Chuva de containers é a quinta faixa do disco Gessinger, Licks & Maltz (GLM, 1992) da banda gaúcha, Engenheiros do Hawaii. A canção retoma alguns pontos discutidos anteriormente no diálogo entre Geração Coca-Cola [Legião Urbana, 1985] e a canção Alegria, Alegria [Caetano Veloso, 1967]. 


Capa do último disco [1992] de estúdio dos Engenheiros com a sua formação 
considerada clássica: Humberto Gessinger, Augusto Licks e Carlos Maltz.
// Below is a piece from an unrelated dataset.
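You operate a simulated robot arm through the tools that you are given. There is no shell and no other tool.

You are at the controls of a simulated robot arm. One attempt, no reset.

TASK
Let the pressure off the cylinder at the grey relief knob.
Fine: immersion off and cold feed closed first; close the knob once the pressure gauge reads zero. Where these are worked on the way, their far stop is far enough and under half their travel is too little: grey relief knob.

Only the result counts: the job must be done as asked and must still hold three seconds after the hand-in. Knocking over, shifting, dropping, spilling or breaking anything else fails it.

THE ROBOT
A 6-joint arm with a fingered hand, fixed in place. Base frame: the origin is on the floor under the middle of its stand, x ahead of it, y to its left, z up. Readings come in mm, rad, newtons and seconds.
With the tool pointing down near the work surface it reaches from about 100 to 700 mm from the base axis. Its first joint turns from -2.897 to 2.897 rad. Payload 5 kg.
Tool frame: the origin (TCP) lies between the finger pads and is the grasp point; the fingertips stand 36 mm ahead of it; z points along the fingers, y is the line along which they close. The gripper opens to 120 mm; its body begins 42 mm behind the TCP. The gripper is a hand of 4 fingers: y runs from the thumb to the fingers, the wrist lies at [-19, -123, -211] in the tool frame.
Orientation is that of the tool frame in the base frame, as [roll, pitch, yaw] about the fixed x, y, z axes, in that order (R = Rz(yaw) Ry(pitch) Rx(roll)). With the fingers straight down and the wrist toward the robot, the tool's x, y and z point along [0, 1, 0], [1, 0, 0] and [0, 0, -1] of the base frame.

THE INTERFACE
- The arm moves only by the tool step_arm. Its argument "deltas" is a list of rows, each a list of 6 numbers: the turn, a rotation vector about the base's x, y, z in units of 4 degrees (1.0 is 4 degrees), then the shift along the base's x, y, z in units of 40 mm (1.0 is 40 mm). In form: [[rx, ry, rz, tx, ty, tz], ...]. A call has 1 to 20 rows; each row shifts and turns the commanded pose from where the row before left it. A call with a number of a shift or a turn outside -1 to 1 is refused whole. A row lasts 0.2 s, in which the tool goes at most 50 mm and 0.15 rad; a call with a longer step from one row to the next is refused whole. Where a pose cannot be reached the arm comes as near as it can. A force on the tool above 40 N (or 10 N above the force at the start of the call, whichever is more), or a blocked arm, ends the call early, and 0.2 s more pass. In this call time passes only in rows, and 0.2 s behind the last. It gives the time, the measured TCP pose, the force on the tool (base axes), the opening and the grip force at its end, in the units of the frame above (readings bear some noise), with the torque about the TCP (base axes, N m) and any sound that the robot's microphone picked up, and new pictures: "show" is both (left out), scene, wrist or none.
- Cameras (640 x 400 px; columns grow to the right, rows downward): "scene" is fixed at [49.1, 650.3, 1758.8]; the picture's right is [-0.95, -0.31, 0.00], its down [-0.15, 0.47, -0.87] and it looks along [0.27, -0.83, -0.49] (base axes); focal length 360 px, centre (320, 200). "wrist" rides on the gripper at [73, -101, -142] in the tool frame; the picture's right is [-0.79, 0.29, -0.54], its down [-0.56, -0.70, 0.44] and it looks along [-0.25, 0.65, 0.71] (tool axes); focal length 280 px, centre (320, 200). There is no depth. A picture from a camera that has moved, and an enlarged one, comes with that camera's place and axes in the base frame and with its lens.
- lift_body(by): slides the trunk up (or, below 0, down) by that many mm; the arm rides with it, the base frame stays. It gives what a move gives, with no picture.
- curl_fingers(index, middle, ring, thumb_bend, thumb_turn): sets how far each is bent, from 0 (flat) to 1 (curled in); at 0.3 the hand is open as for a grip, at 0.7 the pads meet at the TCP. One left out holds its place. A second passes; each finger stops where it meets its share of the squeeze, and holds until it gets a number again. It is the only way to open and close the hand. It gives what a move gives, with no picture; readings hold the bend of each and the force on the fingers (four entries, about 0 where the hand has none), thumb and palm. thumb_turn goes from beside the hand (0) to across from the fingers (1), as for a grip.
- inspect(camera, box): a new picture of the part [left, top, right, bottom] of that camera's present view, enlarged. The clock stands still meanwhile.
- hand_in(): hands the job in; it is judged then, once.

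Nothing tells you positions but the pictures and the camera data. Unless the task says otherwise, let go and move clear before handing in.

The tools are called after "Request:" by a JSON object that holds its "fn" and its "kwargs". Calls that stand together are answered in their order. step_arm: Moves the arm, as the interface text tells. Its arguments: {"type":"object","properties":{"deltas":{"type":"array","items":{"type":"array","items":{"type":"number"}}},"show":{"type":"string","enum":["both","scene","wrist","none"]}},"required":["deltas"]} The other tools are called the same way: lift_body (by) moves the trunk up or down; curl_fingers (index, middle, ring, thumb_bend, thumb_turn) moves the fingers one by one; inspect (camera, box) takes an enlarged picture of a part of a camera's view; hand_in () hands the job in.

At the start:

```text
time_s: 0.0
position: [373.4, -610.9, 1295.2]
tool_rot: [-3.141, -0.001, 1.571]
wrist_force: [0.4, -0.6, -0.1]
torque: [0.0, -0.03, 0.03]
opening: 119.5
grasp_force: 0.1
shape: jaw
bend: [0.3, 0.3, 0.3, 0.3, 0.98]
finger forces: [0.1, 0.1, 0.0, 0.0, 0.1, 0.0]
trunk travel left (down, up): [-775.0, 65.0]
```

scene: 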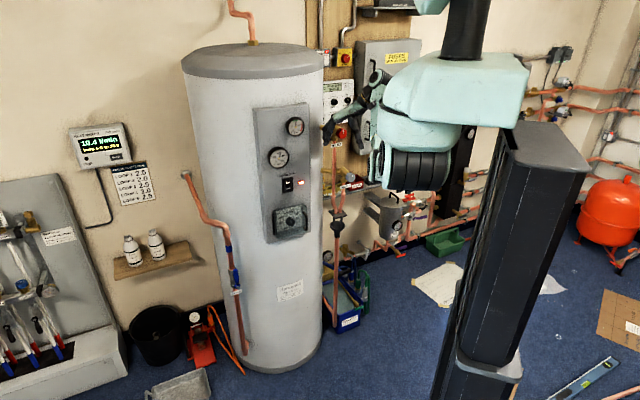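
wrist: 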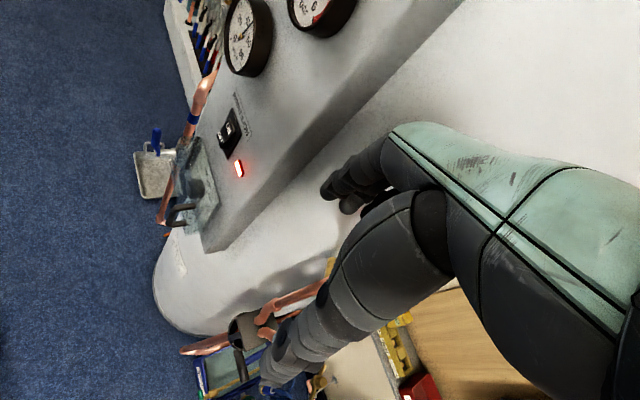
Desta vez, iremos traçar brevemente um paralelo entre Chuva de containers e Panis et Circense [Caetano Veloso, 1967] por acreditar que há pontos de ruptura entre as duas canções e entre as duas interfaces geracionais: Tropicália e Rock Nacional dos anos 1980-90. Essas rupturas são sobretudo no tocante à discussão entre a modernidade na periferia do capitalismo, o Brasil, e como esta modernidade dialoga com os ícones da indústria cultural oriundos do centro do capitalismo, Europa e EUA.

Chuva de containers já começa aludindo a uma prática sócio-política muito presente e originária [entranhada no imaginário] do mundo latino: “pão e circo” [Panis et circense]. Só que ao invés do pragmatismo político do pão [comida] e circo [espetáculo] às massas, a canção traz um viés mais metalinguístico e policlassista, lembrando um pouco do conteúdo de Geração Coca-Cola, só que ao invés da estética punk, a canção dos gaúchos é mais polissêmica e progressiva.

“Falta pão/ (o pão nosso de cada dia)/ Sobra pão/ (o pão que o diabo amassou)  Falta circo (no mundo que nos cerca)/ Sobra circo (é só pular a cerca)/ Sobra circo... falta pão/ Falta circo... sobra pão”

Ao que tudo indica, no decênio de 1990, nossa recepção e transmissão sonora de maior espectro, o Rock Nacional, são impregnadas da linguagem publicitária e da tevê. E o modelo importado é proveniente da indústria cultural estadunidense, sobretudo.  

Tudo isso nos é apresentado, na canção, por meio de um grande paroxismo policlassista de pão e circo, que vão: do biscoito fino[1] consumido por nossas elites ao sonho terceiro-mundista/latino-americano de ir lavar pratos em Miami como um American Latin way of life.  Isto é, há mais de três décadas que Miami é o Latin American Dream tanto de uma elite que gritava e grita “ame-o, ou deixe-o” quanto dos sonhadores do green card a qualquer custo e sacrifício. 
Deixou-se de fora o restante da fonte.